The suit comes as Ulta has been making headlines over the past week after Kylie Jenner sold off a majority stake in her eponymous cosmetics company to Coty for a cool $600 million. To date, Jenner “still has a partnership with Ulta to sell her products in its stores,” per CNBC, a relationship that began last November and led to several quarters of revenue growth for Ulta. Yet, despite the Kylie, Coty news, and its additional of Jenner’s sister Kim Kardashian’s KKW beauty collection to its roster of buzzy brands, Ulta’s stock continues to fall, bringing its price down almost 40 percent compared to its all-time closing high in July.
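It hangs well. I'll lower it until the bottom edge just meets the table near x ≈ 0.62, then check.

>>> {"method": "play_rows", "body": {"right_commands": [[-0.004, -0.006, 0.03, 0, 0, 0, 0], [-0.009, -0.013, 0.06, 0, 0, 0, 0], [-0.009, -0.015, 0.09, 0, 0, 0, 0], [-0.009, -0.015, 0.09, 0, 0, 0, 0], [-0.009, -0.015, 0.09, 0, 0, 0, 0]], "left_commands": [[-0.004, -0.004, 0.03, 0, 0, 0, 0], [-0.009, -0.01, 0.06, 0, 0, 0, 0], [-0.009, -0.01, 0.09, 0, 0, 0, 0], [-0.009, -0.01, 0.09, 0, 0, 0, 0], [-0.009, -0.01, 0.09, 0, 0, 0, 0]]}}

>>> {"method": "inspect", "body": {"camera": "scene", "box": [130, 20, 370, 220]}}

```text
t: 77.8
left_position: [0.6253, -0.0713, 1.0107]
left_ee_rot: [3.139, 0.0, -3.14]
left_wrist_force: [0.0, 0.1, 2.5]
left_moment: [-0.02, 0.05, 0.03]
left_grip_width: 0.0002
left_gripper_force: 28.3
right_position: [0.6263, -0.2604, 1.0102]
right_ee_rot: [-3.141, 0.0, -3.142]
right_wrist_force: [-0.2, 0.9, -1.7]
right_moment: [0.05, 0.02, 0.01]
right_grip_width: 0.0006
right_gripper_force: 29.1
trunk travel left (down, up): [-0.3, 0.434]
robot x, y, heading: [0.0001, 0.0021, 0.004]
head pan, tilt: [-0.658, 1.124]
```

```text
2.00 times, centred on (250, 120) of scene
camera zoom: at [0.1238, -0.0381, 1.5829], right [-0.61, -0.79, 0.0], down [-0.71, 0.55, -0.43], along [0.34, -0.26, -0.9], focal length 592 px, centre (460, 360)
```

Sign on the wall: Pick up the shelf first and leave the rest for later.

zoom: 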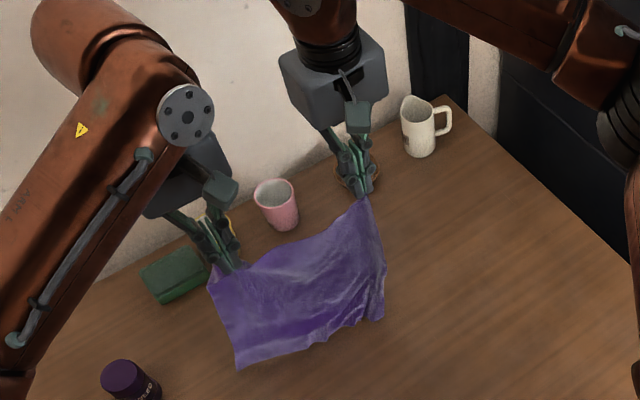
Beginning a month later, however, Ulta’s stock began to drop with the release of the company’s Q2 revenue report, which saw it lower its earnings and revenue growth guidance for the rest of the year. Despite Ulta’s ability to “drive meaningful market share growth in makeup across mass and prestige,” the company stated that it is “clear that cosmetics in the overall U.S. market is challenged … resulting in a soft cycle for the cosmetics category in the U.S. as innovation and newness brought to the market has not driven the expected growth.”
Mary Kay’s lawsuit, thus, “underscores the funk the former highflier has been in,” says Barron’s, and at least “some analysts don’t see it lifting soon.”
*Mary Kay, Inc. v. Ulta Beauty, Inc., and Ulta Beauty Cosmetics, LLC, 3:19-cv-02764 (N.D. Tex.).